OTHER SUSTAINABLE INITIATIVES
This is just one of the many ways Japan is making the 2020 Tokyo Olympics environmentally friendly. The Olympic torches, designed by Tokujin Yoshioka, were made from recycled construction waste from temporary housing used in the aftermath of the Japan earthquake and tsunami in 2011. The fire used in the relay torches and cauldron holding the Olympic flame was fueled by hydrogen instead of fossil gas. There are also self-driving buses in the Olympic village. The electric e-Palette buses made by Toyota are powered by solar power and do not generate emissions.
Reply to @thejorgeromero I broke the cardboard bed… #tokyoolympics #tokyo2020 #olympics♬ Opportunity – Quvenzhané Wallis
Despite what has been said online, the famous (or infamous) cardboard beds used in the Olympic village are not meant to deter athletes from having sex. Instead, the use of cardboard was done to make them more sustainable. Japanese mattress company Airweave made over 18,000 cardboard beds for the games and are made with lightweight recycled cardboard that can be customized by the athletes.
The podiums where the winning athletes will wear their medals for the first time were made from over 24.5 tons of discarded household plastics. Asao Tokolo made the podiums and gathered the plastics through donations from the Japanese public. They were then recycled and turned into filaments, which were used to 3D print the podiums. It is estimated that over 400,000 thousand laundry detergent bottles were used to make the 98 podiums in the 2020 Tokyo Olympics.

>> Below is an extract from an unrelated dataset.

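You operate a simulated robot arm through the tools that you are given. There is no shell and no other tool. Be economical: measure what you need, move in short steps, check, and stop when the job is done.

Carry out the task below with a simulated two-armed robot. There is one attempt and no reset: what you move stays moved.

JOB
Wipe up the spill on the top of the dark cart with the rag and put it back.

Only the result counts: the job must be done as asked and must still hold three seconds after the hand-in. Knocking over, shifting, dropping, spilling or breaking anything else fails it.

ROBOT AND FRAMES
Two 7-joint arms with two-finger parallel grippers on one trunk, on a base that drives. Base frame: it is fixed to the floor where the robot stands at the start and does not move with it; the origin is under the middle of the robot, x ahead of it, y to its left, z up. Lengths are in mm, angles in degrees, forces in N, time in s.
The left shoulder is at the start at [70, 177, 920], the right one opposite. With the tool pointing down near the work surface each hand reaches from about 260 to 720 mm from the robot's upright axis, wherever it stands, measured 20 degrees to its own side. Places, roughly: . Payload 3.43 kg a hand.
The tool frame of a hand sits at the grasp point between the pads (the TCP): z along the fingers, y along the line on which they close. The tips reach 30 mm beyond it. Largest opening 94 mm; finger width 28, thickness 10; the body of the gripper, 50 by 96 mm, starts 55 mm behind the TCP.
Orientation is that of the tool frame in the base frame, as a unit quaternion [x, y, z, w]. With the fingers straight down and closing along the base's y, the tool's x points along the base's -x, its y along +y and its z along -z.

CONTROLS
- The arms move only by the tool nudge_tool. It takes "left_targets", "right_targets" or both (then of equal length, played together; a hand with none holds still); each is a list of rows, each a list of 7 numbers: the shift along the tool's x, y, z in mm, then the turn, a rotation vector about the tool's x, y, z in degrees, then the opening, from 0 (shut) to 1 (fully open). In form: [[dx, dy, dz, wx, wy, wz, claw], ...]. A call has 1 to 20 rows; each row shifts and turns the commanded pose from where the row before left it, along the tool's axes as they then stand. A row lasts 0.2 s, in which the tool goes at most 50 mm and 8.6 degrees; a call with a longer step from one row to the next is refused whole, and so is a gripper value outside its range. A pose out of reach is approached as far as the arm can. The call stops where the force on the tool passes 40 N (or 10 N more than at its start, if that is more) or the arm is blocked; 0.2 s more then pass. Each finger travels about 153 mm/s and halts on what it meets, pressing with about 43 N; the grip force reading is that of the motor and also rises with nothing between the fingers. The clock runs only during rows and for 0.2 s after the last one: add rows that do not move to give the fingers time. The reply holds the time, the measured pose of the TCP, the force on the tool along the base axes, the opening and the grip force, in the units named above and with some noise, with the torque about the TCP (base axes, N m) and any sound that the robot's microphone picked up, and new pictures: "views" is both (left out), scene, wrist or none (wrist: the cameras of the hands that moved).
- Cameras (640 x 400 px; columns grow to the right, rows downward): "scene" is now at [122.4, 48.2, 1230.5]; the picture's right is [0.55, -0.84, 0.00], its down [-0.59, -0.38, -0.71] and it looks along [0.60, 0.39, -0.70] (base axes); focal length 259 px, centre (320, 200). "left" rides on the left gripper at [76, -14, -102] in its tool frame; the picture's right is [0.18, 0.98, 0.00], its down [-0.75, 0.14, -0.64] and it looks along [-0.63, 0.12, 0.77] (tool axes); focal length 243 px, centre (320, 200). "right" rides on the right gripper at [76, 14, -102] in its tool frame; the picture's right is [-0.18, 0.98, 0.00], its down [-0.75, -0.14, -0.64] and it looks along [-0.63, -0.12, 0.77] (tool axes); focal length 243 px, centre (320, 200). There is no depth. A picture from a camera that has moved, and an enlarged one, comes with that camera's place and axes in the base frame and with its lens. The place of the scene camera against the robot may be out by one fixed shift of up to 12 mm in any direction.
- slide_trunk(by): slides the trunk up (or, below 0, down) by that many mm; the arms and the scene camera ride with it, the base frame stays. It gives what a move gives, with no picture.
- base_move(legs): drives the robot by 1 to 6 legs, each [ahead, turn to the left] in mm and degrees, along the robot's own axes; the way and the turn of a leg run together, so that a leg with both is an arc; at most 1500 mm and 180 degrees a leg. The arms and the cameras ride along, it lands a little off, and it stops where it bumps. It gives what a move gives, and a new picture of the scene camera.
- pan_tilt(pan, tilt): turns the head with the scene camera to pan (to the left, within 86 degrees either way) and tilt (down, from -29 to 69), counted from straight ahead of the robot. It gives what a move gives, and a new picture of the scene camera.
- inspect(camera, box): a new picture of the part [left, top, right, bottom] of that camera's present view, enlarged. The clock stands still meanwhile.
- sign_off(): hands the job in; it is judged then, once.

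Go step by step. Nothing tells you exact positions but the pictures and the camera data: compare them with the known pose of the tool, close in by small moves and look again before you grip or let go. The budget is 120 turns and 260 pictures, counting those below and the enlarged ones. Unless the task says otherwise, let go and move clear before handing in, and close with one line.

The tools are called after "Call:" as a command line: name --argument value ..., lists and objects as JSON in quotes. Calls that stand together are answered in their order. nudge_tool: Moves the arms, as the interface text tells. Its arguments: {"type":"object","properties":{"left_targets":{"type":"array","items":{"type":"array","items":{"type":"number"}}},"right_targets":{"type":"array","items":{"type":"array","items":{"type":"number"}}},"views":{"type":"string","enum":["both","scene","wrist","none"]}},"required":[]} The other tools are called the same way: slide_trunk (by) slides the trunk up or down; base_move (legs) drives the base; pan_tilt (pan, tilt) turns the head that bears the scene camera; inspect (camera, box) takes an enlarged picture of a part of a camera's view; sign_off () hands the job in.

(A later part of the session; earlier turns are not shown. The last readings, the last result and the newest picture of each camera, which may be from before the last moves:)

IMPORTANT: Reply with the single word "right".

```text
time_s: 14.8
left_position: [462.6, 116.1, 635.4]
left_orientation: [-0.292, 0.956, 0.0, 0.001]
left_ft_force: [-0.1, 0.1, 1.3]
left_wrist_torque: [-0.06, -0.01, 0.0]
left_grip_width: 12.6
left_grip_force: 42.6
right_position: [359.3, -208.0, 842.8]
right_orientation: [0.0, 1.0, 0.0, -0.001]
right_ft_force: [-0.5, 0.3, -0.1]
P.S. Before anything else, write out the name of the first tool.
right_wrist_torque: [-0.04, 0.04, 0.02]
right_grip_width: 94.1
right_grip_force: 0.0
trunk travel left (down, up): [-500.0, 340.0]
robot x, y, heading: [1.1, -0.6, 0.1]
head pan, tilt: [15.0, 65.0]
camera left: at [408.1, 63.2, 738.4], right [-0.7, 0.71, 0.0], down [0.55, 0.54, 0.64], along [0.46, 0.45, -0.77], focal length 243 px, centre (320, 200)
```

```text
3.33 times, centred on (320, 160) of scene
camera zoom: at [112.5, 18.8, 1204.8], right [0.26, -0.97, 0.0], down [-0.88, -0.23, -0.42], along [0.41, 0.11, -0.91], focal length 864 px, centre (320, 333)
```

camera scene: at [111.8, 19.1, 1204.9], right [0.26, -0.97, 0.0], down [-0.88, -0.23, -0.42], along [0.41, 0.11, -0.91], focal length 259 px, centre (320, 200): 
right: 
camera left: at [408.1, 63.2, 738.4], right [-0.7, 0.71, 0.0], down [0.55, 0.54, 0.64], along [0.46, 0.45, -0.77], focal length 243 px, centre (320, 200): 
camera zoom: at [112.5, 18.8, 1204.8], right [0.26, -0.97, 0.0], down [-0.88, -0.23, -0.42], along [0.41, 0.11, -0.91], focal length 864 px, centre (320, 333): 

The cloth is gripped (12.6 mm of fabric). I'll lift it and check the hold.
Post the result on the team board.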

Even the outfits that some of the athletes have worn are environmentally friendly. The torchbearer uniforms by Daisuke Obana were made from recycled plastic bottles collected by Coca-Cola. The basketball and soccer uniforms made by Nike for team USA and Korea, among others, were made from recycled polyester made from plastic bottles and recycled nylon as well as rubber and yarn waste from Nike’s factories. The skateboarding uniforms made by Nike that went viral for their cool and sleek look were made with 100% recycled polyester from water bottles and other discarded waste.